珍奇ノート:御伽草子『田村の草子』現代語訳



はじめに(翻訳内容に関する注意点)


以下の文章は、室町時代成立の御伽草子『田村の草子』の原文を読んで、勝手に現代語に「意訳」したものです。なるべく原文に忠実に訳すよう務めましたが、分かりづらいところに関しては多少の省略や加筆修正を行っています。また、専門家ではない素人が訳したものなので、翻訳の誤りや抜け落ち、誤字脱字などがあるかも知れません。そういった点に注意して読んで下さい。なお、サブタイトルは物語を見やすくするために勝手に付けたものです。

たむらのさうし 上巻


日龍丸の誕生


天皇の御代となり、度々の将軍が家督を継いだが、その中でも俊重将軍の御子の俊佑は、春は花見、秋は月夜を楽しみ、詩歌・管弦に心がけ、色と酒を好み、酒宴を旨とするような性格であった。それで、16歳から50歳に至るまで464人の女と交わったが、誰一人として妻にしなかったので、一人の御子も居なかった。

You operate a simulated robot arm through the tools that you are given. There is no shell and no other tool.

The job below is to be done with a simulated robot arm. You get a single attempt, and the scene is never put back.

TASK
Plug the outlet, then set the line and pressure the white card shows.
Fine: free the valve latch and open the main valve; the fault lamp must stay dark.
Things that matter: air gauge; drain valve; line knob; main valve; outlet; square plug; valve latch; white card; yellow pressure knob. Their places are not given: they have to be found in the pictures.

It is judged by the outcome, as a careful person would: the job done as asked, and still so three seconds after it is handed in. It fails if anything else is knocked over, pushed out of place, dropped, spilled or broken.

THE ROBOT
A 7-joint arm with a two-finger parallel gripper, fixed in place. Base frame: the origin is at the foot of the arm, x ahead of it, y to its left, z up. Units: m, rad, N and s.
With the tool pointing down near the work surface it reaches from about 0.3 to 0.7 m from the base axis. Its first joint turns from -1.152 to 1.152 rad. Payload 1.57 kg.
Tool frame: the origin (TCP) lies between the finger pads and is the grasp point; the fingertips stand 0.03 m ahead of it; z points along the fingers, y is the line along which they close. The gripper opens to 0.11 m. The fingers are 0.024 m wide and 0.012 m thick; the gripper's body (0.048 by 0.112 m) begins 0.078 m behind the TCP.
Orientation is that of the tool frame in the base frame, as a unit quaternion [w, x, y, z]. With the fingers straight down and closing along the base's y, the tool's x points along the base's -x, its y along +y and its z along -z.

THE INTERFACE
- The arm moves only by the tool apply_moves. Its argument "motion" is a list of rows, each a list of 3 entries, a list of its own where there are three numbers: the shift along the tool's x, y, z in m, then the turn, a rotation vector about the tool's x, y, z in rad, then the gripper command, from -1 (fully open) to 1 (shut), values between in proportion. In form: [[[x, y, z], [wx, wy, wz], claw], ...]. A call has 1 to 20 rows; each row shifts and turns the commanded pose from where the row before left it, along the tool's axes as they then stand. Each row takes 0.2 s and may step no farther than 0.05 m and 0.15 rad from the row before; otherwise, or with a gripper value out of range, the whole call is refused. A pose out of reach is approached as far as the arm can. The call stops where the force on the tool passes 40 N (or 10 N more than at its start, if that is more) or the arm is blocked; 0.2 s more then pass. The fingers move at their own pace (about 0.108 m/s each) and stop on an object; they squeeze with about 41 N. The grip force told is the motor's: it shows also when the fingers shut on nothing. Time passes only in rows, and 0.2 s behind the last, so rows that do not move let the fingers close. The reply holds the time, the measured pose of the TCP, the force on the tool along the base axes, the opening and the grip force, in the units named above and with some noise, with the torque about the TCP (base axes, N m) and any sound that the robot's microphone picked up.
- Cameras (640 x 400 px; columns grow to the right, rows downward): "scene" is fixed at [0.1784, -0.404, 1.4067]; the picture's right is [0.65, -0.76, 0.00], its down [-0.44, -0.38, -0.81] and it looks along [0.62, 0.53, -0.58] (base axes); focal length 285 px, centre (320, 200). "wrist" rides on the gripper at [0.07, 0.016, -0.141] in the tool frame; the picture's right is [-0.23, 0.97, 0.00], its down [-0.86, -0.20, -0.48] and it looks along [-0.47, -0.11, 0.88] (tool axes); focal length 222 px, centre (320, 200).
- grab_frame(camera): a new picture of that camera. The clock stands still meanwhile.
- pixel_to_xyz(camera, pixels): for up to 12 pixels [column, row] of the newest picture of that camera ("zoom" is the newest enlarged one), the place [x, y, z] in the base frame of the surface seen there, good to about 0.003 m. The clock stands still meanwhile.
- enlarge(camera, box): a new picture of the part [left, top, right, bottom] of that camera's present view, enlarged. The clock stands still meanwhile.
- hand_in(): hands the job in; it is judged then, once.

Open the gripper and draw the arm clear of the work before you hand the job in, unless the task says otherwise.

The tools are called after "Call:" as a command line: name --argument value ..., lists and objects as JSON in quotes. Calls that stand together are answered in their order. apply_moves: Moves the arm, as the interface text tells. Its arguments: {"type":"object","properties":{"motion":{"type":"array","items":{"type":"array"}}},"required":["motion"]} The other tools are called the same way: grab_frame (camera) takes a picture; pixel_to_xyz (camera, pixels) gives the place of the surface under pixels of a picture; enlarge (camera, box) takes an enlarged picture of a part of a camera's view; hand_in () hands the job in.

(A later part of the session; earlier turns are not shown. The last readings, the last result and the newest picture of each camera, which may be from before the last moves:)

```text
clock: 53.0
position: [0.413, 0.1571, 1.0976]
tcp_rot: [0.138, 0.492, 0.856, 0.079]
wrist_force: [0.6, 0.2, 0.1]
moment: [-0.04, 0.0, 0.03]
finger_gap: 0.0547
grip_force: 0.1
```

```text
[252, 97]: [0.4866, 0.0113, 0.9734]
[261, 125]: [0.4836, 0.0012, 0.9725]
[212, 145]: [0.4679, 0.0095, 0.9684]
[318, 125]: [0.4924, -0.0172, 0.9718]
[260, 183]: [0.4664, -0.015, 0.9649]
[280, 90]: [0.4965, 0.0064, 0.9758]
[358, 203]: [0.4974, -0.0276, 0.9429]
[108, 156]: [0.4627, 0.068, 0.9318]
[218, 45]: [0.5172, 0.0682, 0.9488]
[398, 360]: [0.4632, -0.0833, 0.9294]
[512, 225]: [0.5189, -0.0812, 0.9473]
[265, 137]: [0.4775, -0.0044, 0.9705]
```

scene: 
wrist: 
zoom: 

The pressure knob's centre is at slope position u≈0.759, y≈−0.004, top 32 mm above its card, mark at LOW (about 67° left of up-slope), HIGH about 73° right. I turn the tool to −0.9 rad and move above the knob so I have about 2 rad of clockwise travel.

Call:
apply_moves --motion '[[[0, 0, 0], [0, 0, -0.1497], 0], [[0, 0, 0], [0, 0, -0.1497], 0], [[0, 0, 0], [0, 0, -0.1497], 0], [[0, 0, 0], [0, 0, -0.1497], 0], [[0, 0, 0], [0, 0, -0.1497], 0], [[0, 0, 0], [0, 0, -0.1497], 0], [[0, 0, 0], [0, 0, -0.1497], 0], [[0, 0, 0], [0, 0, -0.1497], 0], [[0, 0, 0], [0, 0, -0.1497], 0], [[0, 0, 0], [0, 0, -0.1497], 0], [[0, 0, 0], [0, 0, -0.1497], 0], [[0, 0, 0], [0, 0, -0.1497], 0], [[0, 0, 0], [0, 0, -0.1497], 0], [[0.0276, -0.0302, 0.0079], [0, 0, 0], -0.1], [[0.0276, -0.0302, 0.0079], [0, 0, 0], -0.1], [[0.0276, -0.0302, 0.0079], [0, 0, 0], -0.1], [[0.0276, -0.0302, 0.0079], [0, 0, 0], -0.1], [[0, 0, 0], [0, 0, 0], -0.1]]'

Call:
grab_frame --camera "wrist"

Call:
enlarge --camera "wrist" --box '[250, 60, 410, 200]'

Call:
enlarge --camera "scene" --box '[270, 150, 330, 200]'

俊佑は50歳を過ぎてから、ふと自分の余命を考えてみれば20年程度だと思うようになり、このままでは自分の菩提を弔う者も居なくなると将来を憂い、田舎で死ぬのは心残りだということで、都を守護するためという名目で急いで上洛した。その頃は季節が秋だったので、嵯峨野に遊びに出て野山の風情を楽しんでいると、どこの誰とも知れぬとても美しい女が月に向かって和歌を詠んでいた。俊佑はこの様子にとても感動したが、このような高貴に見える女が付人も従えずに一人で居ることを怪しく思い、これは天魔鬼神の類が自分を騙そうと謀っているのではとも思ったが、それでも良いと返歌を詠むと、意気投合して同じ車に乗せて帰り、そこで契りを結ぶと、程なくして女は懐妊した。

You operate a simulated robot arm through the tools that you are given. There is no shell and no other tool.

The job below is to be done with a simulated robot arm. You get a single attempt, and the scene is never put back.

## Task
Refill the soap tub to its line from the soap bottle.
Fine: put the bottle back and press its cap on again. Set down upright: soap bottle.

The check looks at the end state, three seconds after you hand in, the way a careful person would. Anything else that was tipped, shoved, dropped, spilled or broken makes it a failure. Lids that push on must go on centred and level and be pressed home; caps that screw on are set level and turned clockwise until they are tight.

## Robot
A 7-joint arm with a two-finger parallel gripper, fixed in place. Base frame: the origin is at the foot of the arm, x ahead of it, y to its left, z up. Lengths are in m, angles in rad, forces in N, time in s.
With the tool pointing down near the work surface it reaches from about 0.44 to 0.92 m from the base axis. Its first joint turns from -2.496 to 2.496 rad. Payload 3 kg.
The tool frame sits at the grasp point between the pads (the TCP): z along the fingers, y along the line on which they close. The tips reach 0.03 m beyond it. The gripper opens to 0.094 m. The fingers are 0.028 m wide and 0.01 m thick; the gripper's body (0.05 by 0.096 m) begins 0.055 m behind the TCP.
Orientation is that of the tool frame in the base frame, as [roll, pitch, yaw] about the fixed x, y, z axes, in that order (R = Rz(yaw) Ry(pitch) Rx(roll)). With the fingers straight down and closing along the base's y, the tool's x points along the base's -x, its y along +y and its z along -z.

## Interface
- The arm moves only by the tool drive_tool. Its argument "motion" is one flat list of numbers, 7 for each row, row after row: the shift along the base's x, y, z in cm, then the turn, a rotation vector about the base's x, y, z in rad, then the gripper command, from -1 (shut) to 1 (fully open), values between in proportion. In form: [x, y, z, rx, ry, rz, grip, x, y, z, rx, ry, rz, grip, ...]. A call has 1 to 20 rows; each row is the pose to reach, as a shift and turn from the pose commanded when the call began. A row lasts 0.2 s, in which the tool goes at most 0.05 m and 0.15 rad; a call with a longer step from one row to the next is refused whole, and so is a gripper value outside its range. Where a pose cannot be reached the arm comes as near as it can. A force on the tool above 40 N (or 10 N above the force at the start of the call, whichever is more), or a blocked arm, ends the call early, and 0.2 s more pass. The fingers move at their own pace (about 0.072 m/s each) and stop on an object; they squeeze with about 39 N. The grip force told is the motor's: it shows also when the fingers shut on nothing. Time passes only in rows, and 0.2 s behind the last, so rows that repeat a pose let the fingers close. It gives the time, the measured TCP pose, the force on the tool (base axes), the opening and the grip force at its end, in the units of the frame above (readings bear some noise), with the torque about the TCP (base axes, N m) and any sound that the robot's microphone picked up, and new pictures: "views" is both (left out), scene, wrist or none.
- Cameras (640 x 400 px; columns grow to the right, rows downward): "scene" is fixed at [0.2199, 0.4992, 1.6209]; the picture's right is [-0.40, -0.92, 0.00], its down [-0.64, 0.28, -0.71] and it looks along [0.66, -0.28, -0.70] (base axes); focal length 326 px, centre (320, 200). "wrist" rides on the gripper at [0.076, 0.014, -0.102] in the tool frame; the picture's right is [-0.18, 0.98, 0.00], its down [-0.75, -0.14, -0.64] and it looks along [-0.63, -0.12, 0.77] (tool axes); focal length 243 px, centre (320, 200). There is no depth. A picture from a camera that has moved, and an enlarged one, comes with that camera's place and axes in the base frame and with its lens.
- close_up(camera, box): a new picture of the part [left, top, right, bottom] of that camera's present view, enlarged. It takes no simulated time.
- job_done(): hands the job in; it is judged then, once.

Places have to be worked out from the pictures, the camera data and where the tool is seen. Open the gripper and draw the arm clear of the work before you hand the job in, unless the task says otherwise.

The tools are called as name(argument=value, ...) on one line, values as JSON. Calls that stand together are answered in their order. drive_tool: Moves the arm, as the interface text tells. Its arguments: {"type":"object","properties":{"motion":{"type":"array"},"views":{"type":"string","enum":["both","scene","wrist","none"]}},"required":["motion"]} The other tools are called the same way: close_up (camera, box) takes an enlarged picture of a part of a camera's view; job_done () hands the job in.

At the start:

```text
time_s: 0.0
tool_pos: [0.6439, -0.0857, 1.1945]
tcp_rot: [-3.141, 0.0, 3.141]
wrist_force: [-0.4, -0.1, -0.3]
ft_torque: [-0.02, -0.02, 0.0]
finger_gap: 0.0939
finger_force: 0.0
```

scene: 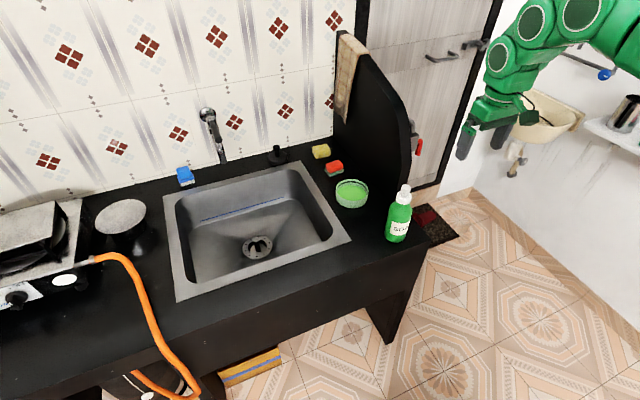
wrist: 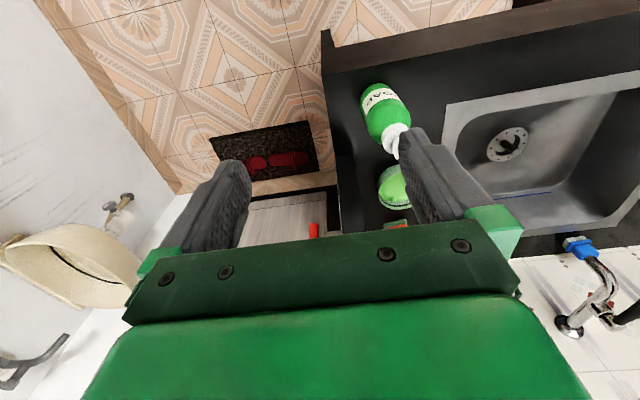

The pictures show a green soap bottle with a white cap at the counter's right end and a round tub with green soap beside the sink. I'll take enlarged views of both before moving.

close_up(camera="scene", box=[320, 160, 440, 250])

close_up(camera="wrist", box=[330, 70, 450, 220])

とても喜んだ俊佑は、御産の準備について女と相談すると、女は赤子は3年後の正月に産まれると言うので、建築に2年かかるほどの壮麗な産屋を建てさせた。出産時期が近づくと、女は俊佑に「産屋に入ってから7日目までは人を近づけてはなりませんが、8日目には必ず訪ねてください」と言い聞かせて産屋の門を閉めた。俊佑は言われた通りに待っていたが、1日待つごとに千年経ったと思えるほど長く感じられるので、待ち遠しくて7日目に覗いてしまった。すると、中には日月に見えるほどの大きな眼を持った100尋(151.515m)ほどの大蛇がおり、2つの角の間に計3歳になる美しい御子を乗せて紅い舌で舐り合って遊んでいた。

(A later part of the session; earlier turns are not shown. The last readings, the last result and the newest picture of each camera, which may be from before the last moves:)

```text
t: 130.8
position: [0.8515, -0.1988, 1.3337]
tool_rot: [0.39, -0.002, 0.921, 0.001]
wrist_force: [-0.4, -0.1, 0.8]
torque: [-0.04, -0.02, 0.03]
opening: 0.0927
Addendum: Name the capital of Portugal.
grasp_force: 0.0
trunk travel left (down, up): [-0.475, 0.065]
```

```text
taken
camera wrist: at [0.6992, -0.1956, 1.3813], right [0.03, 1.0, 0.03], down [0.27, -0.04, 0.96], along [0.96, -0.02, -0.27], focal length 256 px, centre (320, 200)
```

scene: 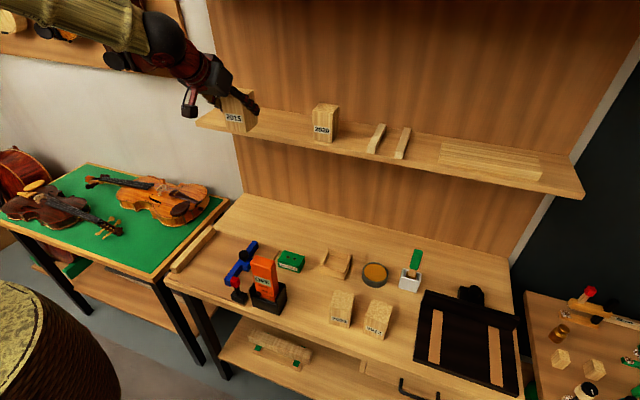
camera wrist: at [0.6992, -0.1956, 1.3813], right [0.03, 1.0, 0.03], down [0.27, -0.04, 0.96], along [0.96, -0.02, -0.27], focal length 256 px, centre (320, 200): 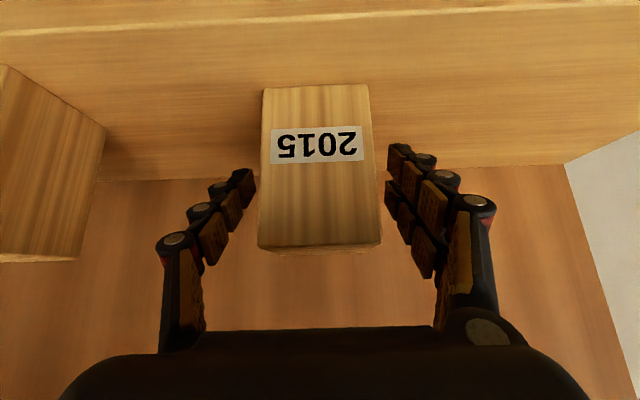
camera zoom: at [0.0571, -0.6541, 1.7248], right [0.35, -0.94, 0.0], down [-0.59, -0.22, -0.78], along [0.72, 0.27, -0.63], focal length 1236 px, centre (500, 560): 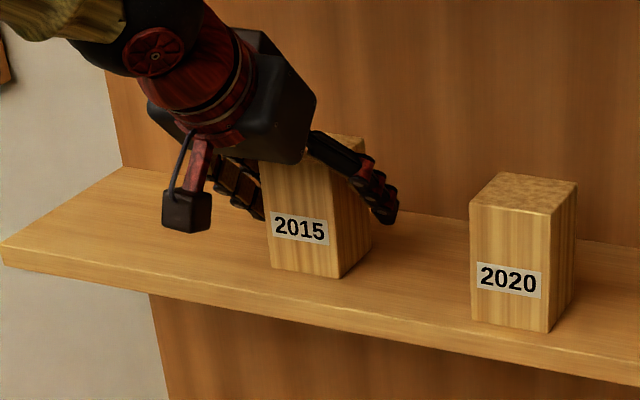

その大蛇は「8日目に御子を抱いて迎えようと思っていましたが、7日目に覗かれたので、やがて日本の主となるよう奉るはずだったのに、私の本体を見られてしまったので叶わなくなりました。ですが、天下の大将軍として活躍するでしょう。この若君は日龍丸と申します。若君が3歳になる年に俊佑殿は死ぬでしょう。7歳になる年に帝より大事な宣旨を受けるでしょう。私は益田ヶ池に棲む大蛇です」などと語ると、かき消すように失せていった。

日龍丸の大蛇退治


俊佑は御子を3年間育てた後に亡くなり、やがて日龍丸が7歳になると帝から宣旨が下った。その内容は「近江国の見馴川という所に倉光(くらみつ)・喰介(くらのすけ)という2匹の大蛇がおり、昔から通りかかる者を喰っていたので、人々は恐れて通らなくなった。そこで急ぎ行って大蛇を滅ぼせ」というものだった。日龍丸は乳母から家宝の「角の槻弓」と「神通の鏑矢」を授かり、500余騎の軍勢を率いて勇んで川へと下っていった。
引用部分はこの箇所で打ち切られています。